Monday, Mar. 01, 1948

And Now, the Czechs

Czechoslovakia had been spared longer than most of her neighbors. This week it seemed to be the Czechs' turn. Communist Premier Klement Gottwald was getting set to turn the country into a one-party state. In Prague, Czechoslovakia's ailing, tenacious little President Eduard Benes backed into what might be the last-ditch fight of his life.

After a weekend of sustained government crisis, Gottwald acted. Police of Communist Vaclav Nosek's Interior Ministry, armed with tommy guns and bayoneted rifles, surrounded most government offices and the Prague radio station. The Czech radio announced that the border was closed to all except those with new police visas on their passports.

Armed police raided and sacked headquarters of the National Socialist Party, seeking the party's secretary general, Vladimir Krajina. But Krajina, who still had parliamentary immunity, was not arrested just yet. He was greeted by followers with cries of "Long live democracy without machine guns." But police rounded up many who were not immune.

The Police & General Svoboda. The National Socialist was one of four non-Communist parties which had brought on the crisis. Fortnight before, its leaders, together with those of the Slovakian Democrat, Catholic People's and Social Democrat parties, had caused a showdown. They caught Police Boss Nosek firing non-Communist policemen and replacing them with Reds. When Nosek refused to reinstate the men, 15 non-Communist cabinet members boycotted the cabinet.
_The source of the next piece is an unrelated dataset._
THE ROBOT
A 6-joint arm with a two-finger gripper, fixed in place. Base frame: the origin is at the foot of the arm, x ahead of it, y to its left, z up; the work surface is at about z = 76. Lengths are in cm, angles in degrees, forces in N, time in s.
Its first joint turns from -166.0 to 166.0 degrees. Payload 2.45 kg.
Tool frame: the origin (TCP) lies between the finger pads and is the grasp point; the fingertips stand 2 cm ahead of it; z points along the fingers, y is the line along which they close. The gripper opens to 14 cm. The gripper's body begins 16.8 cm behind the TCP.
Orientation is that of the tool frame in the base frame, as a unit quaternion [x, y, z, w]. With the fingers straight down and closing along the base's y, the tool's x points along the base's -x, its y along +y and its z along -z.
Tension mounted. Nosek raised a cry which, for all its dull repetition in eastern Europe, has cost many a man his head in Communism's march to power. He "discovered" a plot against the state. Equally ominous was the act of General Ludvik Svoboda. As Minister of National Defense he was listed as a man of no party, but in the pinch his advice to the troops read: "The Army must seek a stronger brotherhood with the Soviet Union."

The Form & the Spirit. Most of last week Benes remained aloof. Since war's end his country's foreign policy has been made in Moscow, but the republic has maintained the forms, and most of the freedoms, of a parliamentary democracy --even with a Red Premier. The Communists got only the 38% voice in government their 38% of the vote allotted them. But at week's end the non-Communist cabinet ministers, having failed to budge Nosek with their boycott, had laid the crisis in Benes' lap by resigning their posts.

It was a brave show of resistance, but it was also the opening for which Gottwald had long been preparing. Months before, he had said: "We intend to win a 51% majority in the next election." Most Czechs had not expected the crisis before April. But last week's development handed Gottwald an early opportunity. He at once demanded that he be allowed to form a new cabinet from among leaders of half a dozen Communist stooge groups. Benes refused. But he also refused to accept the resignations of the non-Communist ministers. Said he: "I have my duty to convince the politicians and the political parties to work together. . . ."

While Nosek's police carried out raids and arrests, President Benes stuck to his desk, conferring with all leaders and seeking a way out. Technically there was one: early general elections. But with Gottwald's weapons, it was pretty clear now that Czech elections would come out Gottwald's way.